One of the alarming statistics that motivated business leaders to gather for North America’s Sustainable Food Summit, is the fact that humanity is using the earth’s resources 50 percent faster than the planet can renew. One of the conclusions of the recent World Climate Summit (COP21) is that the food industry must change its ways to correct this imbalance.
In his opening keynote address, Josh Tetrick, CEO and founder of Hampton Creek, pointed out the need to shift from livestock dependence for proteins to sustainable protein sources because of the vast difference in environmental impact. At the end of this year’s Food Summit, Amarjit Sahota, President of Organic Monitor, stated, “The way forward is by disruption.”
“We’ve got to move away from meat and fish to more plant-based proteins, algae or insects,” he explained. “We need disruption to change consumer behavior.”
The Summit brought together some of the most influential organizations and leaders involved in sustainability in the food industry at the Nikko Hotel in San Francisco. Since 2009, Organic Monitor has been organizing such events to provide a forum for solutions for pressing issues concerning the food industry’s needs for sustainability. The gathering offered two interactive workshops and four conference sessions that covered such topics as sustainable agriculture, water impacts, food labeling, sustainable packaging and marketing issues.

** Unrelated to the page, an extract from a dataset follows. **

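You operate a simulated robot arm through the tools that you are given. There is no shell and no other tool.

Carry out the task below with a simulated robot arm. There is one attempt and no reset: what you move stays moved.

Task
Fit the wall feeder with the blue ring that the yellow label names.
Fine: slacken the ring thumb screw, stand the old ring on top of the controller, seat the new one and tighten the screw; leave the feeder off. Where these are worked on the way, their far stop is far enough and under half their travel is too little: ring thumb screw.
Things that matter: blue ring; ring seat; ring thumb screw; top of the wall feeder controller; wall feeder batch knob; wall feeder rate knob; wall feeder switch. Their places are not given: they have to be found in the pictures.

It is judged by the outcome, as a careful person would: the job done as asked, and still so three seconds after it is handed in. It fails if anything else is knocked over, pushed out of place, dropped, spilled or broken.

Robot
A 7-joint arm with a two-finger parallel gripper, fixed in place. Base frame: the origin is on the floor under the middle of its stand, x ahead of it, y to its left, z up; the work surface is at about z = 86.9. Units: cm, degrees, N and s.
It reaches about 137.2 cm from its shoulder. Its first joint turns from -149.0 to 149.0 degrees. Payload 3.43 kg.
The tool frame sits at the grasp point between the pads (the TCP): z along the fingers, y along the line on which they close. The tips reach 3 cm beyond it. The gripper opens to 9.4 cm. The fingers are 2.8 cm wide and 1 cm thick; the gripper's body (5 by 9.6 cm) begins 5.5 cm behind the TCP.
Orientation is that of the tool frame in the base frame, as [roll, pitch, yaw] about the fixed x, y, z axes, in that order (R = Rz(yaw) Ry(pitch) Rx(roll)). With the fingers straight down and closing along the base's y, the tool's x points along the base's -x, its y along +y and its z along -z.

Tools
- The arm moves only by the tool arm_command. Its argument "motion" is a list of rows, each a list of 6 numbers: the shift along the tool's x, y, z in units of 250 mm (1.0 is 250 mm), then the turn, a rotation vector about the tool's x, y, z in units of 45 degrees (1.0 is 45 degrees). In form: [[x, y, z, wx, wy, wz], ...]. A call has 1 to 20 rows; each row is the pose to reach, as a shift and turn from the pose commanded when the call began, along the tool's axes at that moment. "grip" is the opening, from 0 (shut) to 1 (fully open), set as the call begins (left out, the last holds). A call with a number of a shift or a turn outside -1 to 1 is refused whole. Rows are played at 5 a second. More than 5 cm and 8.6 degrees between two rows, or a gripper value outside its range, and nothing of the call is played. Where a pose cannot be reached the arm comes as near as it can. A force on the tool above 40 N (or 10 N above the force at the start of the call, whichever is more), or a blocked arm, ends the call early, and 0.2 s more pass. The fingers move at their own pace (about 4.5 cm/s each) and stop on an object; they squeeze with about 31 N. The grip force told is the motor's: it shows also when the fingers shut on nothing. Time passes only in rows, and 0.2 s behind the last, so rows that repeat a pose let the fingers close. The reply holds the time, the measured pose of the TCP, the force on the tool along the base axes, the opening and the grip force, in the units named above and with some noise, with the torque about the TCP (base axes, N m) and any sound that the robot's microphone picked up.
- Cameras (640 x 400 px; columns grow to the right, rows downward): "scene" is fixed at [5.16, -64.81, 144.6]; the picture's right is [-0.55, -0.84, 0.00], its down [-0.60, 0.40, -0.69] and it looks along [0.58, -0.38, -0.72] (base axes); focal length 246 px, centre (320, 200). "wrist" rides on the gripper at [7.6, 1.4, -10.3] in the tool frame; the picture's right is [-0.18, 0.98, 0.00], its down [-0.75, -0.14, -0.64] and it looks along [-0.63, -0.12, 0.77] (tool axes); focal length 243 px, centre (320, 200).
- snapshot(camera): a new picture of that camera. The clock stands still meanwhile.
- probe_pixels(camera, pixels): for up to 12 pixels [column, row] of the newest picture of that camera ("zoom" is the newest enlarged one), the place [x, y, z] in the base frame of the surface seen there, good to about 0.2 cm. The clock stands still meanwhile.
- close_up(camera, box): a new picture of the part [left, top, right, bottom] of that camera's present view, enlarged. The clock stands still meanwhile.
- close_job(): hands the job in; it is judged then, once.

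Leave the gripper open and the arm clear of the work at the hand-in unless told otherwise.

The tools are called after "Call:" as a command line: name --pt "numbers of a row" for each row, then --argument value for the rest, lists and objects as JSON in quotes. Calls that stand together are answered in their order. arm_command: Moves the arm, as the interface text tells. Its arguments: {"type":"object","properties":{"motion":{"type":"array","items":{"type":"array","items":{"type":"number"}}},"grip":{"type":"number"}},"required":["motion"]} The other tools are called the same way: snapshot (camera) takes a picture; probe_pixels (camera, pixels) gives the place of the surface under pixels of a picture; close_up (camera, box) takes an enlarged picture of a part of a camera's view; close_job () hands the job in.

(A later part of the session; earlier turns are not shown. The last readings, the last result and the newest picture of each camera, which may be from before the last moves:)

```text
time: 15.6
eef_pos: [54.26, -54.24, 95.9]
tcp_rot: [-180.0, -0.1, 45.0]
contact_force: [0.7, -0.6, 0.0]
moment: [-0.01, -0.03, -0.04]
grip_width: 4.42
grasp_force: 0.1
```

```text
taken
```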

Many of the presentations provided proven success stories of businesses capitalizing on the changing landscape of food production. Participants gained a greater understanding of how pulses (grain legumes such as dry beans, chickpeas and dry peas) contribute to sustainability, especially when compared to many other food crops. Their production improves soil health, requires less water, and results in a lower carbon footprint, explained Denis Tremorin, Director of Sustainability for Pulse Canada. His hope is that the UN declaration of this International Year of Pulses will bring attention to various benefits of eating pulses, including their high protein, high fiber, and low fat content.
Other success stories around sustainability included presentations about algae farming at Qualitas Health, new compostable packing used by Alter Eco, and new technologies for creating clean label food ingredients. Nikhil Arora presented his company’s success story of their Back to the Roots organic mushroom farm, which is helping kids understand the values of growing their own food. Joel Warady of Enjoy Life Foods discussed the products in his “free from” food category that helps children and consumers avoid the common allergens causing so many problems in modern diets. Alan Lewis from Natural Grocers explained how their retail stores feature an educational kitchen in which consumers can learn and enjoy the values of cooking with whole foods and organic produce.

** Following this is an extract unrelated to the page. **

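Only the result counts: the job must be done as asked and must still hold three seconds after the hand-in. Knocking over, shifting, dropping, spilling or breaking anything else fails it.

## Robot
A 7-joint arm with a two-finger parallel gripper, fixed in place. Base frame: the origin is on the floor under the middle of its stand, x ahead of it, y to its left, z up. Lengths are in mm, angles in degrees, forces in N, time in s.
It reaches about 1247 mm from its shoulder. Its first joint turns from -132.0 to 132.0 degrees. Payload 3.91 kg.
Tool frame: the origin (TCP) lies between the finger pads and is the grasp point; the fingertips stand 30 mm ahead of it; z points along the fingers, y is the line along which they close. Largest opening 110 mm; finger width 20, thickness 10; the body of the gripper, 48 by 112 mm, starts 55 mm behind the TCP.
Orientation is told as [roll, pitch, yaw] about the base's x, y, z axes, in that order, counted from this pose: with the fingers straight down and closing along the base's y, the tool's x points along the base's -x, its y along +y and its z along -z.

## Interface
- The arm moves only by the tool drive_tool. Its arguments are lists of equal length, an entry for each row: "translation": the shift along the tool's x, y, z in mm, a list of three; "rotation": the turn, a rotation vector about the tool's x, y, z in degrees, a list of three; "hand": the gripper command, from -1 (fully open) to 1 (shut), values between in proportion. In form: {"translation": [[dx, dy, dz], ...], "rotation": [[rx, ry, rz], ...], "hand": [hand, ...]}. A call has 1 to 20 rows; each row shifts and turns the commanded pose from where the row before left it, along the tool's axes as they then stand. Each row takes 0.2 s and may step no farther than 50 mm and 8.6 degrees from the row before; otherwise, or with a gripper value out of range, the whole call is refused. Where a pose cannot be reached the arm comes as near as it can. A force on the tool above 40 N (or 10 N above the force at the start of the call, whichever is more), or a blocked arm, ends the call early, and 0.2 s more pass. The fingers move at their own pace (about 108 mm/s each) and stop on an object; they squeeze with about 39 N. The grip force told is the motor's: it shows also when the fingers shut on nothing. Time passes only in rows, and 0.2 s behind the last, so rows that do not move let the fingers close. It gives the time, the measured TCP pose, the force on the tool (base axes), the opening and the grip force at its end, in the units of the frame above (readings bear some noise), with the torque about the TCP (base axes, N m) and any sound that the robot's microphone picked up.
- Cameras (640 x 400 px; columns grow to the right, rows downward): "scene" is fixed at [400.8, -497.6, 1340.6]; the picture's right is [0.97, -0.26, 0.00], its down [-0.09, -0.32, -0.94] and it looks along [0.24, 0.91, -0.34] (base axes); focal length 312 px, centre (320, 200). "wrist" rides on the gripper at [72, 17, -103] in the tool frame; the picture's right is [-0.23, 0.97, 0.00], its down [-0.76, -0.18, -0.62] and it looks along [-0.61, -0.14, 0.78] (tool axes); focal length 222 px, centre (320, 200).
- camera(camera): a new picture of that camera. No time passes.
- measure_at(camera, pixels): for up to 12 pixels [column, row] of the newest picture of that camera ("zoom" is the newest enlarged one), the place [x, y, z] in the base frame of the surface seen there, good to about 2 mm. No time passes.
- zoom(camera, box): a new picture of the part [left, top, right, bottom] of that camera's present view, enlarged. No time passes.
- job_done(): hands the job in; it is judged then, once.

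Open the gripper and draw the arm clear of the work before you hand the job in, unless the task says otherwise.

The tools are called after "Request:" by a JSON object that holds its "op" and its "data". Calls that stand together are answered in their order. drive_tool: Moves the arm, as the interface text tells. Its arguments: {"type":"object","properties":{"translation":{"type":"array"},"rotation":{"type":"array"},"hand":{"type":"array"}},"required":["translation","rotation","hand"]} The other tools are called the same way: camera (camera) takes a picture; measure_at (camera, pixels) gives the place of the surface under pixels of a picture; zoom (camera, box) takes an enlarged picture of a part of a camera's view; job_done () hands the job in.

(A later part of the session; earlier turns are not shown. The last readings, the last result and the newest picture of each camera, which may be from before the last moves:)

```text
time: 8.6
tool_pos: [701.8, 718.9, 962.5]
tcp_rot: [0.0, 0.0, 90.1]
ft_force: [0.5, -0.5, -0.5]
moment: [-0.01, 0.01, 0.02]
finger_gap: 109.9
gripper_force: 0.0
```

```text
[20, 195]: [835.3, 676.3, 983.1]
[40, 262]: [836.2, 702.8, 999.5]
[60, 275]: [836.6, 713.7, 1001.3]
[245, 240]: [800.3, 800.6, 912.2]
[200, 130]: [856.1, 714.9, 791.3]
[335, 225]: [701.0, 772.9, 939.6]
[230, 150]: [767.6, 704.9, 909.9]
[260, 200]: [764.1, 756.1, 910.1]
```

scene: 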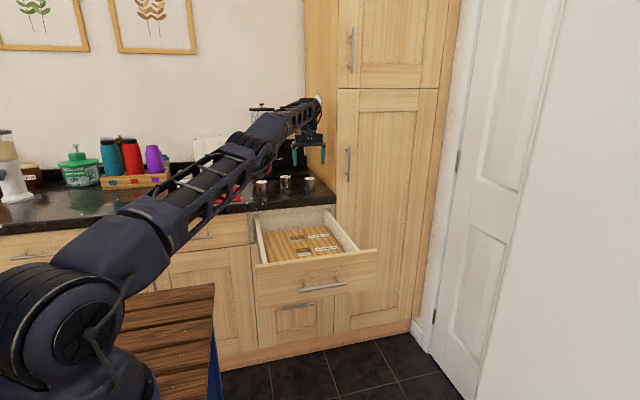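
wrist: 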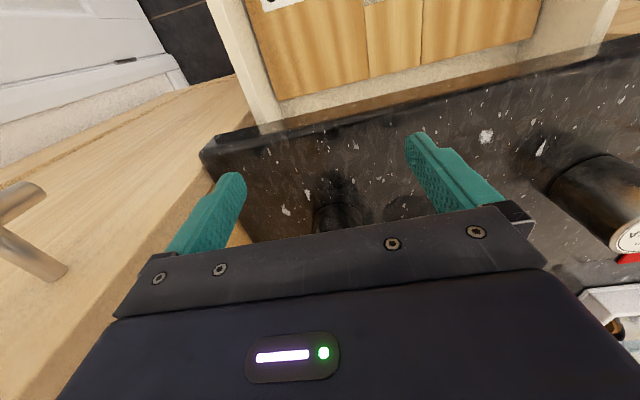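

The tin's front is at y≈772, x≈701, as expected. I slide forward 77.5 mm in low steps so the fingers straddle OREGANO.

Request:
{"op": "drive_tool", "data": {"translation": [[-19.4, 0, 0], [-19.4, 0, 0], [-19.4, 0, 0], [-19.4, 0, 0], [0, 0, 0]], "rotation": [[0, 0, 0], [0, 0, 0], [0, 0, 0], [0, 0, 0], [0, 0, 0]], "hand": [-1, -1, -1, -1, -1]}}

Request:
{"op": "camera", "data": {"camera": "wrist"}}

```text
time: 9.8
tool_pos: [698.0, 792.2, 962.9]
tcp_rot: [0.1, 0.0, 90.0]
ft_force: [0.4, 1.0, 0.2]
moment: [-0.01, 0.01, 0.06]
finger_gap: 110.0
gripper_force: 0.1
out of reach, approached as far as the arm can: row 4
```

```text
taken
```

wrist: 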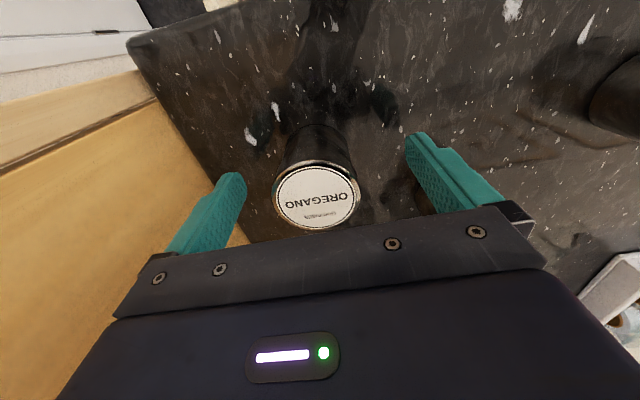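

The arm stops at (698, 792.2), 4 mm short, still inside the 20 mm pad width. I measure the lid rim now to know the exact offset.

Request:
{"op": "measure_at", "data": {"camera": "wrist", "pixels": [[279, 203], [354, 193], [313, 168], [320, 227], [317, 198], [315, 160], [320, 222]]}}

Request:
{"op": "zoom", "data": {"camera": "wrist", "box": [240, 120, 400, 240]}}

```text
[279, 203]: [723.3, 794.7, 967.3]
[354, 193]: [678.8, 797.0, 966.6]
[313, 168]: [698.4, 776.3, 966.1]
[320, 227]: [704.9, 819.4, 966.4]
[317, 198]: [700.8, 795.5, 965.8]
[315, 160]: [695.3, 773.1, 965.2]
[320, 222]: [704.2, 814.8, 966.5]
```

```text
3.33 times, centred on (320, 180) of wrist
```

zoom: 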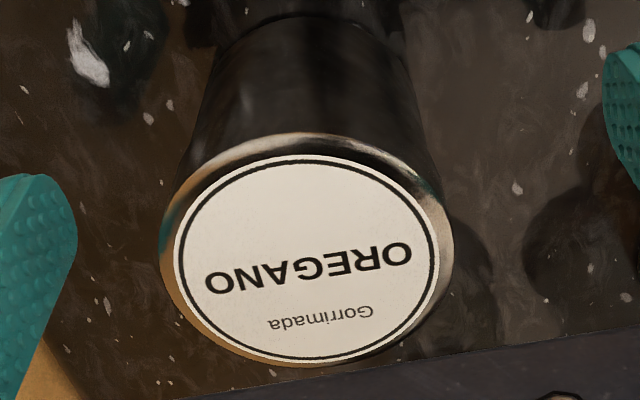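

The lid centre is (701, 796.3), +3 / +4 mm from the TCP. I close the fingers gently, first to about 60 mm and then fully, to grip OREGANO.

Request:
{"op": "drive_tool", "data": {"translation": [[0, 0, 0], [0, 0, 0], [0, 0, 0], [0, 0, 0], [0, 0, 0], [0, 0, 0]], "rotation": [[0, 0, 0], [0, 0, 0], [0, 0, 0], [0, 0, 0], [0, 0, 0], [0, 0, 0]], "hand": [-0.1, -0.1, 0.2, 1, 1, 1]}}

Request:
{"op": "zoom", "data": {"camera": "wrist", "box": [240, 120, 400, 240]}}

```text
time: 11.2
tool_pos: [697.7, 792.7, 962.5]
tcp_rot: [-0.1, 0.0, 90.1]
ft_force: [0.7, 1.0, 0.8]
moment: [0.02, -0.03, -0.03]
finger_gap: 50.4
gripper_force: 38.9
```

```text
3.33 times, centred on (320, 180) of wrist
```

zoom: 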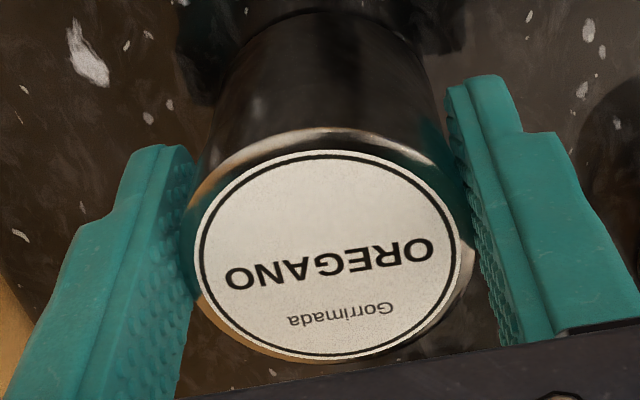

One of the hottest topics in the panel discussions was the issue of transparency. Colleen Kavanagh, CEO and founder of ZEGO, addressed the issue by offering her company’s innovative approach to labeling. Their snack bars carry a Z code that can be read by a smartphone or cell phone, providing details of the ingredient sources. This allows consumers to trace the specific batch of their product and to find assurance that it’s free from exposure to tree nuts, gluten, soy, egg, and milk.
Attendees of the Sustainable Foods Summit were treated to various food samples such as Sambazon acai energy drinks, NUMI organic teas, and REBBL organic elixirs, proving that disruption in the food industry can be enjoyable, healthy and delicious.
Future Summits organized by Organic Monitor will be held in Amsterdam 9-10 June 2016, Sao Paolo 29-30 June 2016, and San Francisco, 19-20 January 2017.